## Start

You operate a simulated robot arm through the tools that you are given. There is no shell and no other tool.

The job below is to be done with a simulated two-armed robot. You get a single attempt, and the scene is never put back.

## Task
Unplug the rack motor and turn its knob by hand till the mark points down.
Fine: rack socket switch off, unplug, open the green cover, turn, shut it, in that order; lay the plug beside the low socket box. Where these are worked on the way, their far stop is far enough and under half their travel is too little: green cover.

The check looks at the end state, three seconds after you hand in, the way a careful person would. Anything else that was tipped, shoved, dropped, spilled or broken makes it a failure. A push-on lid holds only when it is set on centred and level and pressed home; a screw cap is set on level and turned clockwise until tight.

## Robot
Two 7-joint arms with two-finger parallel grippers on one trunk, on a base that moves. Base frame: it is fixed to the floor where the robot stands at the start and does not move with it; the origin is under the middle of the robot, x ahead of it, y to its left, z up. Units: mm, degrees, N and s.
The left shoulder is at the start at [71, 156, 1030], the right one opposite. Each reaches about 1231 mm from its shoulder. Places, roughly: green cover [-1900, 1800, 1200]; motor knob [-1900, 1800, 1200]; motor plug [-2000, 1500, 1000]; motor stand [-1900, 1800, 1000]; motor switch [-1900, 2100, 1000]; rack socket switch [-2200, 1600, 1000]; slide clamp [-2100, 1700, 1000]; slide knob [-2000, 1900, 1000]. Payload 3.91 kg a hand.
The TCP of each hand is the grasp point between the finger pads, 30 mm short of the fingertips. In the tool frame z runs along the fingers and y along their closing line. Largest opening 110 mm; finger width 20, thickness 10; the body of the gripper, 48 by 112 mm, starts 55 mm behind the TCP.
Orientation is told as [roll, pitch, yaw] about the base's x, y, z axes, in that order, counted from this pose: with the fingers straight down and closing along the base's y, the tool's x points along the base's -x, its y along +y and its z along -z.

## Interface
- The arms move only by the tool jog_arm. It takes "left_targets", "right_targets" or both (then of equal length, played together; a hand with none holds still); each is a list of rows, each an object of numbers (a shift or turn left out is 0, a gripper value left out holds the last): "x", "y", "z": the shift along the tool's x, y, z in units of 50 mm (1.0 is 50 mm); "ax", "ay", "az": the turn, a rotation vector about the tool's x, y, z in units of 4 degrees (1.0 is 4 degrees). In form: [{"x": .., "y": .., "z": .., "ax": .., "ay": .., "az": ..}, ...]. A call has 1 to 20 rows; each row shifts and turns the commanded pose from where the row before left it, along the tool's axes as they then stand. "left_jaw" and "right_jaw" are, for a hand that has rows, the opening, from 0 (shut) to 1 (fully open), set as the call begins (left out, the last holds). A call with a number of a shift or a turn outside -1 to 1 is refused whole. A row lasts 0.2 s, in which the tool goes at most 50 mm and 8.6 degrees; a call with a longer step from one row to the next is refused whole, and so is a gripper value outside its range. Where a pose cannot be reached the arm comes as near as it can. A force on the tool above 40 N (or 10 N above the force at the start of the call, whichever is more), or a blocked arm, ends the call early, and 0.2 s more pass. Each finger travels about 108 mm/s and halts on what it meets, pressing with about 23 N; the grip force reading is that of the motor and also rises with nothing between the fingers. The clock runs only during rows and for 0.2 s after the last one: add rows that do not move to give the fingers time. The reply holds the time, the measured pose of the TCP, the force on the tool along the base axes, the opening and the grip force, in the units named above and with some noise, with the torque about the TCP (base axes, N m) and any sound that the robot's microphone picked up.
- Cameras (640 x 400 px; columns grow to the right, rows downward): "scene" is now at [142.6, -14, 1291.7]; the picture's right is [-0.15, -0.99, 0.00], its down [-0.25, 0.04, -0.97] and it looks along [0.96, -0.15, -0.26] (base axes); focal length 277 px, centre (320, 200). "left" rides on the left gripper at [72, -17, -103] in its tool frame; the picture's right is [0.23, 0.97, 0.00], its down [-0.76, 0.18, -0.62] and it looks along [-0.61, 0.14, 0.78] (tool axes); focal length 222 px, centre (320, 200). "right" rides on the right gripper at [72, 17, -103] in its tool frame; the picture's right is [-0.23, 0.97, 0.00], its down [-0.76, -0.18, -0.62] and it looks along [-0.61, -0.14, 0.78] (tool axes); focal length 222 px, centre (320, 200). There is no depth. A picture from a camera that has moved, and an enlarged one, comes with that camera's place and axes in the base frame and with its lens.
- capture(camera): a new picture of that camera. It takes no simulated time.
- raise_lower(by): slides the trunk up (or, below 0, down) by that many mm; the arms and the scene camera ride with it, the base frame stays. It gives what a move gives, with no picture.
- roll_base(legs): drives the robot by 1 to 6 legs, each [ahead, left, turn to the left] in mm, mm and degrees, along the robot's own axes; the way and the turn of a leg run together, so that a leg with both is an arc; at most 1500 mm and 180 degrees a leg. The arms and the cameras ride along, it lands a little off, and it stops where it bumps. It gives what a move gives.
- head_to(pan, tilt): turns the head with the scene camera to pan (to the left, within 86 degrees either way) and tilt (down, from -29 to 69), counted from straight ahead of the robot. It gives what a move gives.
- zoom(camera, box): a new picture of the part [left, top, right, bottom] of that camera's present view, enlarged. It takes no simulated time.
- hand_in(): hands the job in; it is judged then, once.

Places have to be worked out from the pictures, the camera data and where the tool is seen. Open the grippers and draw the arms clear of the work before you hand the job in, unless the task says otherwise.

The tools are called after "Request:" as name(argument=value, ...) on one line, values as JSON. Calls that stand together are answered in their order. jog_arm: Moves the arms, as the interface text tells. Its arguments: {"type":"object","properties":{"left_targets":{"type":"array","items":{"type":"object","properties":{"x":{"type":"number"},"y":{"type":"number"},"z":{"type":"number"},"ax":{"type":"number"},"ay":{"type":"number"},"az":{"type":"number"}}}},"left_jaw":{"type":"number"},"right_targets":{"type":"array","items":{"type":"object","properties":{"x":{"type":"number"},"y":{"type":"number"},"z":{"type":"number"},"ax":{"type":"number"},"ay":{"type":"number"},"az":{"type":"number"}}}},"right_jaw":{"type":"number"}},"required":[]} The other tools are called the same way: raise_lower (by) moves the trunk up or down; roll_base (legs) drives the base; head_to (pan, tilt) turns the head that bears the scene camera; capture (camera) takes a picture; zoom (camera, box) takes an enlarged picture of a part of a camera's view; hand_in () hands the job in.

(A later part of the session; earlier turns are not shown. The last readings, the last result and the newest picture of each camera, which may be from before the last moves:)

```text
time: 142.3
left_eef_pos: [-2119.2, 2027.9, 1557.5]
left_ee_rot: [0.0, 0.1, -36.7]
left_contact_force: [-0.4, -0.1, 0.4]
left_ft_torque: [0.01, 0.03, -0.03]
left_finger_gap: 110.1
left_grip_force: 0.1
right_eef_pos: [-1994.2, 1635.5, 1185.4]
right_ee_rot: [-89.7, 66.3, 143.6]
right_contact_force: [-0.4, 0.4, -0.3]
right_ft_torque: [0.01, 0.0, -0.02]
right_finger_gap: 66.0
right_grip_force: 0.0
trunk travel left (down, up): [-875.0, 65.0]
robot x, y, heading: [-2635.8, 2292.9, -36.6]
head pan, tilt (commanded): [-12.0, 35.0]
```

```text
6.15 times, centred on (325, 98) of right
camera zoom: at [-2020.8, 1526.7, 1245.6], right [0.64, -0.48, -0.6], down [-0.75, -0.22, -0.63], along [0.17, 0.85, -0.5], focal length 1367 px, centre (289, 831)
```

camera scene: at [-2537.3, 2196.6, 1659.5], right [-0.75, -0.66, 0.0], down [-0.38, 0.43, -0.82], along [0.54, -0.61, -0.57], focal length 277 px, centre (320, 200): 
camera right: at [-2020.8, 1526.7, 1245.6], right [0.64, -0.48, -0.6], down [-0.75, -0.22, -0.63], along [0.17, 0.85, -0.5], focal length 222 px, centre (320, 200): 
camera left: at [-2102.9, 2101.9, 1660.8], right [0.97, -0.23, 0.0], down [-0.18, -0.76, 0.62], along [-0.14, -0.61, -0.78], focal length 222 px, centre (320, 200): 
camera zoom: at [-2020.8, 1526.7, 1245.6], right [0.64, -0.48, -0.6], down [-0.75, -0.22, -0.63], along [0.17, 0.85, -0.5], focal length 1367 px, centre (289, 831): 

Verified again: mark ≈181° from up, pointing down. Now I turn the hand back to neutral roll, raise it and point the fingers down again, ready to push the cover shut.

## End

#### Task to carry out:
Check each line above for the string "centred", then copy the ones that have it.

#### Task result:
The check looks at the end state, three seconds after you hand in, the way a careful person would. Anything else that was tipped, shoved, dropped, spilled or broken makes it a failure. A push-on lid holds only when it is set on centred and level and pressed home; a screw cap is set on level and turned clockwise until tight.
6.15 times, centred on (325, 98) of right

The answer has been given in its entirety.